PID stands for Proportional, Integral, and Derivative, each of which is a component of the control algorithm part of the method used in robotics for precise control of motor output. PID control is a control loop feedback mechanism commonly used in industrial control systems. A PID controller continuously calculates an error value as the difference between a desired setpoint and a measured process variable and applies a correction based on proportional, integral, and derivative terms.
Proportional Term (P)
The proportional term produces an output value that is proportional to the current error value. The proportional response can be adjusted by multiplying the error by a constant KP, called the proportional gain.
output = kP * error;Integral Term (I)
The integral term is concerned with the accumulation of past errors. If the error has been present for a long time, the integral term will increase the output to eliminate the error. This can help to reduce steady-state error.
integral += error;
output += kI * integral;Derivative Term (D)
The derivative term is a prediction of future error, based on its rate of change. It provides a dampening effect, reducing the likelihood of overshoot and oscillations.

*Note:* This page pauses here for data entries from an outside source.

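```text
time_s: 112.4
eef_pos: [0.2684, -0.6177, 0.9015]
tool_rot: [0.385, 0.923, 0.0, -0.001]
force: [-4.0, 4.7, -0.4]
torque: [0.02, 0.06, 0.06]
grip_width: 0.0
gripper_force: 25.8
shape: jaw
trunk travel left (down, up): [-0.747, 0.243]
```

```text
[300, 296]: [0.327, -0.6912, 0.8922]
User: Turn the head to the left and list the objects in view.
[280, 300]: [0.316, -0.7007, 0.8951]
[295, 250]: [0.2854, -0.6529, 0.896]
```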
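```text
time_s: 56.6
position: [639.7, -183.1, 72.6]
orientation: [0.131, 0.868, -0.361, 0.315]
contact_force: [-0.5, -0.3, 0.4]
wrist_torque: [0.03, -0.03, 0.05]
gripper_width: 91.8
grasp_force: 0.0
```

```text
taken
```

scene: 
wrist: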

derivative = error - previousError;
output += kD * derivative;Combining P, I, and D
The final PID control output is the sum of the proportional, integral, and derivative terms:
double PID(double target, double measured_value, double& integral, double previous_error, double kP, double kI, double kD) {
double error = target - measured_value;
integral += error * deltaTime; // integral will be a global variable
double derivative = error - previous_error;
double output = kP * error + kI * integral + kD * derivative;
previous_error = error;
return output;
}Implementing PID in Robotics
To implement PID control in a robot, you need to continuously calculate the control output and adjust the motor speeds accordingly. In VEX Robotics, we've found that the integral term doesn't provide much value to the overall system. The P and D terms are almost always enough to make your robots movements very accurate.
Which term of the PID controller is responsible for predicting future error based on its rate of change?
Tuning PID
To tune your kP and kD values, the following website has a very good flowchart on it: PID Tuning (Lemlib)
Implement a PD (no integral) loop for the robot to drive straight x amount of inches, if the error is smaller than 1 inch, your robot can stop. Tune the kP and kD values for your robot.
Implement a PD (no integral) loop for the robot to turn and FACE x degrees, if the error is smaller than 3 degrees, your robot can stop. Tune the kP and kD values for your robot. BONUS: Make your robot travel the shortest distance to the desired angle.